Rien n’était pourtant gagné. Lorsqu’Édouard Carmignac, qui a fait fortune dans les fonds d’investissement, annonce voilà six ans son désir de prendre pied au domaine de La Courtade, les riverains haussent les sourcils. Tous redoutent que le chantier ne porte atteinte à leur tranquillité et qu’un parisianisme exacerbé, dont pâtit aujourd’hui Arles, ne modifie l’ADN sauvage de leur île. La démission de l’architecte Marc Barani, à qui l’on doit la piscine transformée en puits de lumière, point fort du réaménagement, puis de l’ancienne directrice Gaïa Donzet, font jaser.
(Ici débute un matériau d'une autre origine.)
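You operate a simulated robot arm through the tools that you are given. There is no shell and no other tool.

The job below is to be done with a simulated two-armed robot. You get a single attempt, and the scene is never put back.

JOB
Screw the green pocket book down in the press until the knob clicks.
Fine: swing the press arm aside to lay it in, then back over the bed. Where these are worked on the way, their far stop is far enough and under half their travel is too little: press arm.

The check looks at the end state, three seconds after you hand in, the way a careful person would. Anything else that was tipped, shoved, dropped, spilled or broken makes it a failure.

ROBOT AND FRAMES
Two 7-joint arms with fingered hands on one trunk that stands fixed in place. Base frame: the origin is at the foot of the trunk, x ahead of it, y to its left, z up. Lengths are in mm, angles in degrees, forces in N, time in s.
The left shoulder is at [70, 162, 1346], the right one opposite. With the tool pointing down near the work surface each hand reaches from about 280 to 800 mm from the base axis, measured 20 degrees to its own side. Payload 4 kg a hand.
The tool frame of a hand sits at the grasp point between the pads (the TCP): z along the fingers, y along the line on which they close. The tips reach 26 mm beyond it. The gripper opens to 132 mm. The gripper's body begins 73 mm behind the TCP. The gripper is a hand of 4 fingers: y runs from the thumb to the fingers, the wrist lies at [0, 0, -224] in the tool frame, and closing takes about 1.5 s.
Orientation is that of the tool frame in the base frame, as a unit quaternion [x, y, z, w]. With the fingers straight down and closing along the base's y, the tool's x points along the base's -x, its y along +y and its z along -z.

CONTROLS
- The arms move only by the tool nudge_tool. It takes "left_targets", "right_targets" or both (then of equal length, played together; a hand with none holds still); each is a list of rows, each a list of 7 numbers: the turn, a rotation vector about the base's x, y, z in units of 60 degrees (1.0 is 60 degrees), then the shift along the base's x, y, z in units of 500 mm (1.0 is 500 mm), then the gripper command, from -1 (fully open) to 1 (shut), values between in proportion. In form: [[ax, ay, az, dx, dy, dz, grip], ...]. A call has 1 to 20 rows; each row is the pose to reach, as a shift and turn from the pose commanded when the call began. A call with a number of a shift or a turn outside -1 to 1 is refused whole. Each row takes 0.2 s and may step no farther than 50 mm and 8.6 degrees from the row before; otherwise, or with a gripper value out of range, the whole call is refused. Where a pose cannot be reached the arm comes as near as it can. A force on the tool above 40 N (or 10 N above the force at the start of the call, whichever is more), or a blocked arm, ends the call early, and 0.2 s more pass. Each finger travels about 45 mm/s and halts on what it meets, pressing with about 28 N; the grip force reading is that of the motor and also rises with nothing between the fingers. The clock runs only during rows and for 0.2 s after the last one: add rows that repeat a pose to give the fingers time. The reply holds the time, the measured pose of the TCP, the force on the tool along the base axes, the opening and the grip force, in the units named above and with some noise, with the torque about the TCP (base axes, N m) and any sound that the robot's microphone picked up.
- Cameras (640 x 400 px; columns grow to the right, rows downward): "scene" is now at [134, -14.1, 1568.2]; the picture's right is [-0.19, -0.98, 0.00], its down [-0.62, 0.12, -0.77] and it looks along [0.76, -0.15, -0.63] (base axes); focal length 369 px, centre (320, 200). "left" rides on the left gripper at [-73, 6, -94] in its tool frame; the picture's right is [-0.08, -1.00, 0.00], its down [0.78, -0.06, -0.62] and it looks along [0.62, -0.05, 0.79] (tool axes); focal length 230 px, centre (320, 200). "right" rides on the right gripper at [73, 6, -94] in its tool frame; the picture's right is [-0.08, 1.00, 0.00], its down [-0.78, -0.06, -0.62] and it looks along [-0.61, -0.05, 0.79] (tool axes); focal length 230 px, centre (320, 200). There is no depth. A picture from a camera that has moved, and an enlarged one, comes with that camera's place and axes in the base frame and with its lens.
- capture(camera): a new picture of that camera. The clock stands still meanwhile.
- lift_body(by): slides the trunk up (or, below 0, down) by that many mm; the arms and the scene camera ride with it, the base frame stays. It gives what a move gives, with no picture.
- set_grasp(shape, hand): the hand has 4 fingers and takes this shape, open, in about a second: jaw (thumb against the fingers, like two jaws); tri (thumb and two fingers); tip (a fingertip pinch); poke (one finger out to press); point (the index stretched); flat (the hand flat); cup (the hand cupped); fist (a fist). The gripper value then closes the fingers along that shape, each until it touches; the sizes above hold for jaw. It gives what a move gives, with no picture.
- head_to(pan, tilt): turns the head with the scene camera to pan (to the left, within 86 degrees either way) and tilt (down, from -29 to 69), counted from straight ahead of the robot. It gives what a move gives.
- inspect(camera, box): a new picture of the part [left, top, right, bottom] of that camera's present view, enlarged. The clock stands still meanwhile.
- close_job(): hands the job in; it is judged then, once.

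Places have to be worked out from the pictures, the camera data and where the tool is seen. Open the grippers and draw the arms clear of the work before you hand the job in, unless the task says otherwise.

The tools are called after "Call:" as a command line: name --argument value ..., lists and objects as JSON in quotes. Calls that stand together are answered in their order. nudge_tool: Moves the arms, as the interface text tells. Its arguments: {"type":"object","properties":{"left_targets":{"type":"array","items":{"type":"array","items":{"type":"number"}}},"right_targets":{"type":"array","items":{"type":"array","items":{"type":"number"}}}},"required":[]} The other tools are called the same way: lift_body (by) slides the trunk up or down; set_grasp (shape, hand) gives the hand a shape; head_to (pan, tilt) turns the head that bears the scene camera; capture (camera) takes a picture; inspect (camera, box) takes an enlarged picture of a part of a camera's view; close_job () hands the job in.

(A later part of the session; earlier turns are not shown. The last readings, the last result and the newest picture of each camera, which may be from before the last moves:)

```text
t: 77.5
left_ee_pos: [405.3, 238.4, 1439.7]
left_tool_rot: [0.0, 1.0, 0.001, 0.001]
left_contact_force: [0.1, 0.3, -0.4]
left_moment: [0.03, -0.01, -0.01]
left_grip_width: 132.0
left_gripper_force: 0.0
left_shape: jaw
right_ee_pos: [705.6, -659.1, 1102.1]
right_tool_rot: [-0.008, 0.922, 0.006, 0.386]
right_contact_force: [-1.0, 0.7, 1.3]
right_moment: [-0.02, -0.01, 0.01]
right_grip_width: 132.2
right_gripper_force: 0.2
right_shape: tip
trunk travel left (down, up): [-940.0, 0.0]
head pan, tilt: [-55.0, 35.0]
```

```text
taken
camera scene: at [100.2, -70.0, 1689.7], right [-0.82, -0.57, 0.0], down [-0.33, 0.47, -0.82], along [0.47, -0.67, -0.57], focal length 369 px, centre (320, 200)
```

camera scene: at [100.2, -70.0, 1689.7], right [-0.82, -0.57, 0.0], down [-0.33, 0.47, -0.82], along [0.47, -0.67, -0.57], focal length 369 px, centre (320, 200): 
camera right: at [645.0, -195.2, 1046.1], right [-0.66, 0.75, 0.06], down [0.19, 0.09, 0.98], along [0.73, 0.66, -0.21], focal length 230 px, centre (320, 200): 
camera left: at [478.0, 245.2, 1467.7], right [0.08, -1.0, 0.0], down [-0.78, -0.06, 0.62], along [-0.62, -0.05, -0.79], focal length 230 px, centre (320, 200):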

L’histoire semble mal emmanchée. C’est sans compter sur le fils Carmignac, Charles de son prénom, qui a su parlementer avec les autorités locales et apprivoiser les îliens, qui bénéficient désormais d’une carte d’accès gratuite.
Virage artistique
Un an après d’ailleurs, le succès est au rendez-vous. Il se mesure en chiffres – 70 000 entrées contre 30 000 escomptées –, mais aussi dans le profil des visiteurs. Aux touristes culturels se sont greffés des excursionnistes peu férus de musées. « Il y a une forte proportion de gens qui n’ont jamais vu un Basquiat ou un Warhol de leur vie », raconte Charles Carmignac. Ainsi se souvient-il d’un homme qui, s’attardant longuement devant un tableau de Richter, avait inquiété le PC de sécurité. « Le type un peu bourru nous lâche : "Je ne connais rien à l’art, mais là-dedans, je vois toute ma vie." » Quant aux îliens, ils semblent avoir baissé les armes. « Ils sont motivés, proposent des idées, sont prêts à accueillir des artistes en résidence, poursuit Charles Carmignac. Il y a sur l’île 200 habitants, mais 27 associations, c’est très vivant culturellement et politiquement. » La Fondation se verrait d’ailleurs bien contribuer à la programmation du futur musée des cultures et du paysage prévu en 2020 dans une ancienne banque mitoyenne de l’Hôtel de ville.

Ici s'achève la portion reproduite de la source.